What this exercise asks:
**1)** In the source excerpt, find "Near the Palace" and reproduce everything up to and including "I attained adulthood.".
**2)** Carry the source excerpt on from its last sentence.

** begin Dataset content **

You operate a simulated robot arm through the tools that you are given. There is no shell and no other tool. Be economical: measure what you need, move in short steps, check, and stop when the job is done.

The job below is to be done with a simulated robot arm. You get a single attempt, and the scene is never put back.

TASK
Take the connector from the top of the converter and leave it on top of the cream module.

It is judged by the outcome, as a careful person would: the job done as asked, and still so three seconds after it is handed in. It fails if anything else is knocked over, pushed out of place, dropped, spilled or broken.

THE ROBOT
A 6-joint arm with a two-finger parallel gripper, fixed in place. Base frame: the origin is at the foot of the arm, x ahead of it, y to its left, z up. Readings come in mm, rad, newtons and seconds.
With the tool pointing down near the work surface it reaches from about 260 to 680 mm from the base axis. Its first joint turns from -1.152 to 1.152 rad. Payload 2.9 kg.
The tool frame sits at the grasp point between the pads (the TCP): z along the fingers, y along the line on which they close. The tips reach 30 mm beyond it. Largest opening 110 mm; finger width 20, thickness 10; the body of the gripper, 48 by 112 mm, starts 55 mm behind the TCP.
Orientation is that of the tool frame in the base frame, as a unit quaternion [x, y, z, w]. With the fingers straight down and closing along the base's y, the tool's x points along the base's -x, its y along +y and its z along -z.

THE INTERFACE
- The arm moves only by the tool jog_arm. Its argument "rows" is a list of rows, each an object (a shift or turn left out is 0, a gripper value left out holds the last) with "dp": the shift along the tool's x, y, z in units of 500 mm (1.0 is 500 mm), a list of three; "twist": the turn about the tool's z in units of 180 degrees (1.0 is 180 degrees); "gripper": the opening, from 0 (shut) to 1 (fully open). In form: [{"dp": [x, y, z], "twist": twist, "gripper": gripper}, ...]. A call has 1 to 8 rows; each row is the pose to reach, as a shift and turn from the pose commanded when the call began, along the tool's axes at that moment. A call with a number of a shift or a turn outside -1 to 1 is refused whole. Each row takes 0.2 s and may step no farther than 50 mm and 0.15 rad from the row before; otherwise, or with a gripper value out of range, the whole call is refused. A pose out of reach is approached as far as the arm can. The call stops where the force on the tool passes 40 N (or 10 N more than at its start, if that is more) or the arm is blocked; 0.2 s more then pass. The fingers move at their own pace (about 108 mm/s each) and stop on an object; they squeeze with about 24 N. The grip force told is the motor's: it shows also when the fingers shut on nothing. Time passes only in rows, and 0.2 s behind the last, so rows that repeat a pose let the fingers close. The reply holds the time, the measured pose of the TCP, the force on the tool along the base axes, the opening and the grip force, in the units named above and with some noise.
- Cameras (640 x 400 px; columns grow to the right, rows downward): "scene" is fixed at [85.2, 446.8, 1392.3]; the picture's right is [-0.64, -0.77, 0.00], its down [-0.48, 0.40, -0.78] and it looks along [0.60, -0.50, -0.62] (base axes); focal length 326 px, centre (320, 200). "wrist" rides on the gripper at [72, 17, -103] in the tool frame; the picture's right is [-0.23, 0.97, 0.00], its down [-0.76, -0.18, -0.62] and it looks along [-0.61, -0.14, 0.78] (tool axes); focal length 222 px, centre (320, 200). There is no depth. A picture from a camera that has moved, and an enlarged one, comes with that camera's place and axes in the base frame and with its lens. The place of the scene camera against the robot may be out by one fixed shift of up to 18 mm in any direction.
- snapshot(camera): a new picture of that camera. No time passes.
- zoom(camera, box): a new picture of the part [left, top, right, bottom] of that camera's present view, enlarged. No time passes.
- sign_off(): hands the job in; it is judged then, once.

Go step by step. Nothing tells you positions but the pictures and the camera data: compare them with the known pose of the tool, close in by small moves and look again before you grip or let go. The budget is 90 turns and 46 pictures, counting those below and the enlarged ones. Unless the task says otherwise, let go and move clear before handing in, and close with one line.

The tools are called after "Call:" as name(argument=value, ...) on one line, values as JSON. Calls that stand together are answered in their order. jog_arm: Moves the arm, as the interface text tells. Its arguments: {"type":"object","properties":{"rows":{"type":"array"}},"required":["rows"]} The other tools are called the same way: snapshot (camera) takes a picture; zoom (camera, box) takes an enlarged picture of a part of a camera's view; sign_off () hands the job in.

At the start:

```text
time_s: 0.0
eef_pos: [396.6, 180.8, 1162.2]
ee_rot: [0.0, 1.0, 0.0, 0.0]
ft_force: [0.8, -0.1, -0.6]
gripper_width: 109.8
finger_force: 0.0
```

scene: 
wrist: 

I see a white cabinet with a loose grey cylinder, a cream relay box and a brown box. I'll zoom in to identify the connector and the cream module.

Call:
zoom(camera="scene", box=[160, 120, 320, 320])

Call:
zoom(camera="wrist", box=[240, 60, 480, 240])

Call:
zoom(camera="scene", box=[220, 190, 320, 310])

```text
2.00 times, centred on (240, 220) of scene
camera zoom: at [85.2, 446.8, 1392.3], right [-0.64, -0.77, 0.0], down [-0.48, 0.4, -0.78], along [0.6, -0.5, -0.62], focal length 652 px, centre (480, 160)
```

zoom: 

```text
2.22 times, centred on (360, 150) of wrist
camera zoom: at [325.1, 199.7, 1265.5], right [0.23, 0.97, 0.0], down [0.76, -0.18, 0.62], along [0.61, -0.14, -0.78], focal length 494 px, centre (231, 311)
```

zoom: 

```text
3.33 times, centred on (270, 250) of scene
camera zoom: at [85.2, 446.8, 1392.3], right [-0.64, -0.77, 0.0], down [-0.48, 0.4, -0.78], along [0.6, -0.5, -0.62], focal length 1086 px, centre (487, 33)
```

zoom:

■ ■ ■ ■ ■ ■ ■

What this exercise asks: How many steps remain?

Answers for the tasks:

** end Dataset content **
** begin Source excerpt **

Rolling back the years with friendly staff and a fry-up
Published 6 July 2003 News Review 521st article
Baking power: Winner with Clark, left, Chamberlain and, seated, Jones (Geraldine Lynton-Edwards)
In May 1941 I joined the Montessori department of St Christopher school, Letchworth, Hertfordshire. At the end of the term, in July, Gertrude Watson, "directress", wrote of me: "His general attitude has improved considerably." It's nice to know that, aged five, I started out being difficult.
I remained at St Christopher for 11 years. Letchworth was one of the first garden cities, well designed, tree-lined avenues, splendid architecture. It had two cinemas. The Broadway was an art deco gem where I saw Olivier's Henry V 16 times. Close by, the Palace, probably an old music hall, was smelly and played lesser releases.
Near the Palace was a wonderful teashop with a mural depicting a stone balcony with lovely gardens beyond. I went regularly with the music master, who played Chopin's Polonaise with much enthusiasm. It was there I fell in love with sausages and chips. I decided to eat nothing else when I attained adulthood.
I returned to Letchworth recently. Like all British cities, it had not improved. The block which housed my teashop had been knocked down. The Palace Cinema had gone too. The Broadway remained much as I remembered it. There were the usual chain restaurants - a Pizza Hut here, something else unappetising there. We settled on Simmons Bakers in Eastcheap. In the front a sales counter, at the back a cafe. Very pleasant really. Flowers on the tables, black, hooped chairs, imitation Victorian marble-topped tables.
I paused on my way to the cafe counter to order to ask about an old lady's plate of baked beans and stuff. I put my hand on her shoulder. She was not amused. Later, as I sat by the door eating an absolutely delicious meal, another lady came by. "You know that lady you asked about her lunch," she said, "she wanted to know if you were a friend of mine. I told her, 'No it's Michael Winner.' She said, 'Is he on the telly or what?' "
Then the very lady who'd had my hand on her shoulder came by. "Sorry Michael, I didn't recognise you," she said. Her husband added: "She thought you were after her dinner."
It was a very friendly restaurant. People kept wandering over and chatting and asking for autographs. At the counter I ordered: "Two fried eggs, bacon, a jacket potato . . ." "All on the same plate?" asked Lisa Chamberlain, a delightful Saturday assistant, still at school. "I haven't finished yet." I said, "and some baked beans all on the same plate. I'll have sausages as well. If you can't get it on one plate I'll have two."
While ordering I took a chocolate-coated doughnut and ate that. Absolutely splendid. Incomparably better than the ones at Gordon Ramsay's Boxwood Cafe.
Geraldine ordered an espresso. Veronica Clark, the deputy manageress, said: "They came in one day, they changed all the buttons for some unknown reason, took away the espresso." I asked the manageress, Susan Jones, why the espresso had been removed. She didn't know. The staff were all efficient, cheerful and charming. A lesson to the legions of snotty restaurant employees in London.
Everything about the food was excellent. The eggs were cooked correctly, the sausages were tasty. Later I took a most wonderful, old-fashioned little tart with pink icing on top. It was a kind of Bakewell tart. That, too, was exemplary. The jam was delicious, the icing was good, the pastry impeccable. "A nice little item," I dictated onto my tape.

** end Source excerpt **

Answers for the tasks:
**1)**
Near the Palace was a wonderful teashop with a mural depicting a stone balcony with lovely gardens beyond. I went regularly with the music master, who played Chopin's Polonaise with much enthusiasm. It was there I fell in love with sausages and chips. I decided to eat nothing else when I attained adulthood.

**2)**
Geraldine said her lettuce was "beautifully crisp and fresh". The only thing she hated was her black coffee. "It tastes like slop water," she said. I can't remember what else she had, but she liked it.
If this place was near my house I'd go there frequently. My staff would be ecstatic. Simmons has a number of these venues throughout Hertfordshire. What must I pay the Simmons people to open in Holland Park, I wonder?
As I left I checked out the shop counter. Absolutely stunning-looking sausage rolls, meat pies, open sandwiches. Nothing can replace my childhood restaurant with the garden mural and the sausages and chips. But Simmons is on the way to historic.
I walked back to my "hairdresser's" Saab convertible. What a cheek, the reader who wrote that last week! I sold my Ferrari to get it. Best deal I ever did.
I passed people sitting on the pavement outside the Hog's Head. A man called out: "You ain't that famous photographer are you?" I said: "I couldn't take a photograph." He continued: "You are, aren't you? Mr Bailey?"
"A very nice little excursion that," I said to Geraldine. "Everyone was polite. Everyone was smiling. The food was good. What more could anyone want?
I'm not sure whether you had lunch or dinner at Locanda Locatelli (Winner's Dinners, last week) but seeing you had five courses and six ice creams I assume you stayed for lunch and dinner. Are you still there, or am I wrong?
Fred Beckett, by e-mail
If you hate names ending with an "ee" sound, why do you say, on June 22, you had an "auntie"?
Hilary Ives, Nicosia, Cyprus
Last week Michael Winner objected to Zaika's receptionist asking him what he wanted to speak to the restaurant manager about. Does Mr Winner allow his PA to put through any Tom, Dick, Harry (or Michael) who telephones without giving their name or business? Huh!
Heather Thomson, Cambridgeshire
I was dining at Nicholls in Tatling End, Buckinghamshire. I thought my glass for what the menu called 175ml of dessert wine was rather small. The staff kindly filled one of their larger 175ml glasses and then poured the liquid into my smaller glass. It overflowed considerably. So it was accepted I'd been given a 125ml glass for 175ml of dessert wine. They apologised. When I told Nicholls's head office, I was told my measurement of dessert wine was a printing error on the menu and that it had been reprinted since then.
Alvin Cohen, London
My husband and I visited Le Manoir aux Quat'Saisons for lunch, which we thought would be a culinary experience. Alas, the service was indifferent. The cheese waiter suggested my husband get up from the table and choose the cheese! He could only get the trolley to our table sideways. The cheese souffle was touching cold and tasteless. The fish and vegetables were bland and the speciality dessert very boring. Just a few berries in champagne. Not a memorable occasion.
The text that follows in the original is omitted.